Is it possible to re-apply to the USCIS if your application to the O-1A or EB-1A visas is rejected?
Yes, you can reapply as many times as you wish.
However, bear in mind that when you submit a green card petition or it’s submitted on your behalf, immigration authorities may sometimes see this as an indication that you plan to live in the US permanently (immigrant intent). This is incompatible with a key requirement for most temporary visas, which must express an intent to relocate to the US temporarily only.
If you plan to, or need to file a temporary visa application after filing an EB-1A application, this may affect your eligibility to renew or obtain your temporary visa.
Rules around resubmissions are nuanced, so it is advisable to consult with an experienced immigration attorney to understand all the implications.
Can I file for the EB-1A and the Adjustment of Status at the same time?
Yes in most cases (when your priority date is current), but we generally advise against it.
Filing for Adjustment of Status signals clear immigrant intent.

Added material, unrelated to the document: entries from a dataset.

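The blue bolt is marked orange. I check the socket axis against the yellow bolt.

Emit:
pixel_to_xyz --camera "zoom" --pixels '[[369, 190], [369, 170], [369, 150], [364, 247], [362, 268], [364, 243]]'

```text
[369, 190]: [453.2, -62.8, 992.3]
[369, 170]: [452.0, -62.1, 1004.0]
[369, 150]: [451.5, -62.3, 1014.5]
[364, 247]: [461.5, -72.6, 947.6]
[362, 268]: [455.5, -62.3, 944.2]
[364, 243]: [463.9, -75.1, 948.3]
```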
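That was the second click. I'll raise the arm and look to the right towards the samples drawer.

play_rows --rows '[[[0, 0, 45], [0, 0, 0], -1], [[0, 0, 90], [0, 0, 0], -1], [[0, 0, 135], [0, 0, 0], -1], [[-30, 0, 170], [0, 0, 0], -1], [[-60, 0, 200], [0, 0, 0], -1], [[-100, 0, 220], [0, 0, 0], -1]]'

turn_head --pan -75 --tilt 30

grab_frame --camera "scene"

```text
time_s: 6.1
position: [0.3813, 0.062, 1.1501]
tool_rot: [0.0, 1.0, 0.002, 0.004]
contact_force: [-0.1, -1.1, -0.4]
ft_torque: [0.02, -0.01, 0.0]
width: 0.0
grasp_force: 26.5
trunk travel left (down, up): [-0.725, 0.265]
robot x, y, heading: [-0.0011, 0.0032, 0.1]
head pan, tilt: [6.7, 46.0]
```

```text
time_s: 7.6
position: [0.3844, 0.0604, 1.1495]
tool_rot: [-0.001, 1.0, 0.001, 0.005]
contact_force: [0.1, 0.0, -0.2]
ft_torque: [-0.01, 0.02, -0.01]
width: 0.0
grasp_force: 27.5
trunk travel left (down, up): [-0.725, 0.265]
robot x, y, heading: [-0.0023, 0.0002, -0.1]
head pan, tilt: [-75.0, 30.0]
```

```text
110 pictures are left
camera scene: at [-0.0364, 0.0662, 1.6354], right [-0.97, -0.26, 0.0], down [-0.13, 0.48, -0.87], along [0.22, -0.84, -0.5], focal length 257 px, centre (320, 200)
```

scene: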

If your EB-1A is denied, it could make obtaining non–dual intent visas (such as E-1 or E-2) more difficult.
The safer approach: secure EB-1A approval first, then apply for Adjustment of Status.
Can I apply for both the O-1 and EB-1A at the same time?
Yes. It’s possible to pursue both strategies simultaneously. However, it’s far more common to apply for the O-1 and then pursue the EB-1A. Many applicants use the O-1 as a “bridge” to work legally in the U.S. while building their profile for the EB-1A. The O-1 is temporary, while the EB-1A leads to permanent residency.